The 82% efficiency I remember(*) for American diesel electrics is, then, a very rough figure, likely to be right only at some intermediate speed: efficiency (= road horsepower/rated engine horsepower) will be higher than that at high speeds, lower at low speeds. The GP-9 was rated at 1750hp, and 82% of that would be 1435… which would give the right tractive effort at somewhere between 15 and 20 mph.

(And… identifying the particular diesel electric and diesel hydraulic models from an "anonymized" textbook graph is fun: sort of like recognizing the particular specimen of a species the skeletal drawing in a palaeontology book is from.)

(*) It is incorporated in another widely-known rue of thumb: tractive effort (in pounds) = (horsepower x 308)/speed (in mph). Assuming an efficiency of EXACTLY 82% would give almost this formula, but with a multiplier of 307.5.
  by Pneudyne
Those rules-of-thumb can certainly be very simple and very convenient, but when they contain an embedded and hidden coefficient that is in fact an estimation of the typical value of a variable, then they can be misleading when used out of context. I guess it’s a case of “everything should be as simple as possible, but not simpler”; not crossing the “not simpler” line is not always so easy because it is not always very evident.

Amway, here is another EMD curve, this time for the Egyptian version of the Henschel-EMD AA16.
Egypt Henschel-EMD AA16.gif
The point to note is that at the top end of the graph, at around 15 km/h, there is a non-differentiable point above which the tractive effort curve slopes in towards the y-axis, reflecting the fact that beyond this point, full loading of the engine is no longer possible. At the higher-speed end there is no evidence of early unloading.

And this fairly comprehensive graph can be generalized in a thought context to give a qualitative picture of power distribution over the speed range. For many locomotives, unloading at the high-speed end does not happen until at or above maximum operating speed.
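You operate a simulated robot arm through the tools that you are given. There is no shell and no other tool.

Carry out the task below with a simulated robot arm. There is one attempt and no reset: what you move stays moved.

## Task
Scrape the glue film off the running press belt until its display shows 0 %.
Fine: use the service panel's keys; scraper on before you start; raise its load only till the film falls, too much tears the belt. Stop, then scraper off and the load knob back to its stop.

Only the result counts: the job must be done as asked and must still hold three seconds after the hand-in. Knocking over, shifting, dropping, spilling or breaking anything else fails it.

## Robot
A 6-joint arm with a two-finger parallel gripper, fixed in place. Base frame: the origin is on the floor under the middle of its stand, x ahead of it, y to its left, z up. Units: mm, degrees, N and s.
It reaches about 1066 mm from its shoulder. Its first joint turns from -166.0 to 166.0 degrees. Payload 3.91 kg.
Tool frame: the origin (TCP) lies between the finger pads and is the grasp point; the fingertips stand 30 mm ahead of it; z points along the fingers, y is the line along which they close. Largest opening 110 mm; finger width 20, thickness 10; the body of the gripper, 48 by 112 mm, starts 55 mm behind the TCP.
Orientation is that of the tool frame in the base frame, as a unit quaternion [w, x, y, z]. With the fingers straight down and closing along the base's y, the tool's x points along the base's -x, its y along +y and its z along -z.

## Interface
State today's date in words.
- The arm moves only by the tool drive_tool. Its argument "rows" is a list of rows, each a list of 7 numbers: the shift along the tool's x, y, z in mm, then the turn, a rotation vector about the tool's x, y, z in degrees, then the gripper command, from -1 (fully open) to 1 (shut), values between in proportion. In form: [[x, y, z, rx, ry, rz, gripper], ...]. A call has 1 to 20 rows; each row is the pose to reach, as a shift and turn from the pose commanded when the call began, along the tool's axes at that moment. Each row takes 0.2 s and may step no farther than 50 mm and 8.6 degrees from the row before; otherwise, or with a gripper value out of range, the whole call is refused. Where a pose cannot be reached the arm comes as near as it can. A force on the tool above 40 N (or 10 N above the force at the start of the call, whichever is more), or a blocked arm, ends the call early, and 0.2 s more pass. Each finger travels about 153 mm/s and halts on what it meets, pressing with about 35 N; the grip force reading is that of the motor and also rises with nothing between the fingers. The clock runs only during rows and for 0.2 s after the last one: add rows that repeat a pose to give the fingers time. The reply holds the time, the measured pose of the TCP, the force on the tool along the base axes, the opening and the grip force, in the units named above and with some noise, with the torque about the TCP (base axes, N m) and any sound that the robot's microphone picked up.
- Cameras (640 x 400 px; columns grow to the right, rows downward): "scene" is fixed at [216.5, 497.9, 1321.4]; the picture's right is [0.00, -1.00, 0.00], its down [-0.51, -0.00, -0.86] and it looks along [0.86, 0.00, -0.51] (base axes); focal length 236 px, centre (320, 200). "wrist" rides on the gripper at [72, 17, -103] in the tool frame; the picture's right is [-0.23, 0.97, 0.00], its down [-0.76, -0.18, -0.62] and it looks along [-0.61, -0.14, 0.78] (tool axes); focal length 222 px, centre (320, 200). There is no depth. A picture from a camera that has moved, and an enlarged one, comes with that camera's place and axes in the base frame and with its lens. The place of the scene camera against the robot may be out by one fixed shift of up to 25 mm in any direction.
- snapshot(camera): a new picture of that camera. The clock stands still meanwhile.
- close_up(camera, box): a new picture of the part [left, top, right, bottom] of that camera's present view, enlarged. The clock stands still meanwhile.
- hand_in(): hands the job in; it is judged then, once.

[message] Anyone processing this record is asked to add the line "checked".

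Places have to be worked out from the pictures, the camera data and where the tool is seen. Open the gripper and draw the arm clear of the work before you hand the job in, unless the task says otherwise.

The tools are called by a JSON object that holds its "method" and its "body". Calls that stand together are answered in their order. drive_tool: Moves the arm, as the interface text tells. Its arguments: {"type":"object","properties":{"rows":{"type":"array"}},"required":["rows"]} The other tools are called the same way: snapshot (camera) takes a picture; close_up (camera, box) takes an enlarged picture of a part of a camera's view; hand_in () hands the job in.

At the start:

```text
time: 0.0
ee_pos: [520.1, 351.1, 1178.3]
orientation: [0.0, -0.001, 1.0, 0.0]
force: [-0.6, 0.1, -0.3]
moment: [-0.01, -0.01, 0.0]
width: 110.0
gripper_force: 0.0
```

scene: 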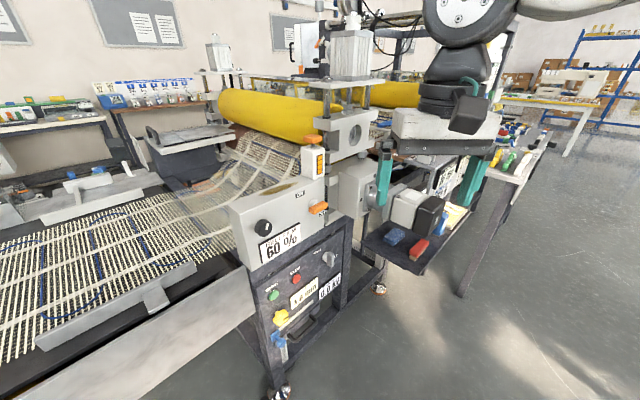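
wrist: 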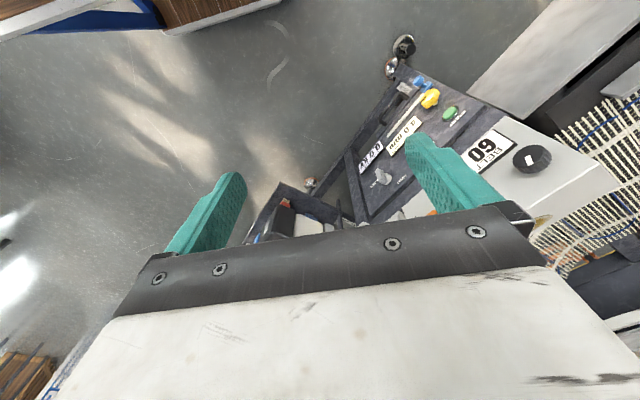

The curve for traction power would cross the y-axis at whatever power is absorbed by the transmission at standstill at the full power position of the throttle handle.
BR Class 24 Power Distribution.gif
Sometimes some of the data is expressed in simple statements. For example, in the case of the British Rail class 37, full engine power was said available over the speed range 10 to 79 mile/h, the top speed being 90 mile/h.

  by Pneudyne
Here is a picture of what was apparently EMD’s first venture into diesel-hydraulic locomotives. I presume it was the prior model referred to by Marre in his page on the DH2 (*), and logically it was the DH1.
EMD DH1.jpg
The accompanying text was:

“Experimental U.S.A. Diesel-Hydraulic Locomotive.—The photograph reproduced below shows a 340-h.p. hydraulic switching locomotive built by the Electro-Motive Division of General Motors and powered by two G.M. 6-71 engines equipped. with Allison torque converter transmissions. This unit, designed for industrial purposes, is still in the developmental stage and is not yet ready for production.”

From the picture, it looks as if the two engine-transmission units were mounted quite low to allow direct drivelines to the outer axles of each truck. The wheel arrangement appears to have been A1-1A.

Possibly the Allison transmission units were not unlike those used on the Budd RDC, although perhaps a smaller version to suit the 6-71 engine. Or perhaps a “straight-line” version of the Allison V-drive used for urban buses.

Regarding the DH2, the picture in Marre suggests that it had the same engine location as for the SW8, judging by the stack position, and that the side panel ventilators were the same. If so, then there was not much room behind the engine for the transmission and a “dropbox” to be accommodated ahead of the rear truck. It could have been that the transmission was mounted directly to the engine, and “reversed” in layout, with coaxial shafts, so that the dropbox was right at the front, with the 3-speed gearbox behind it and the torque converter at the very rear. Allison’s V-drive was somewhat like this, with coaxial shafting that put the torque converter at the “south” end, driving back through the clutch pack (and the overdrive planetary set for the VS variants), although the reversing gears were “north” of the coaxial section. So coaxial shafting and a reversed layout were within Allison’s lexicon at the time.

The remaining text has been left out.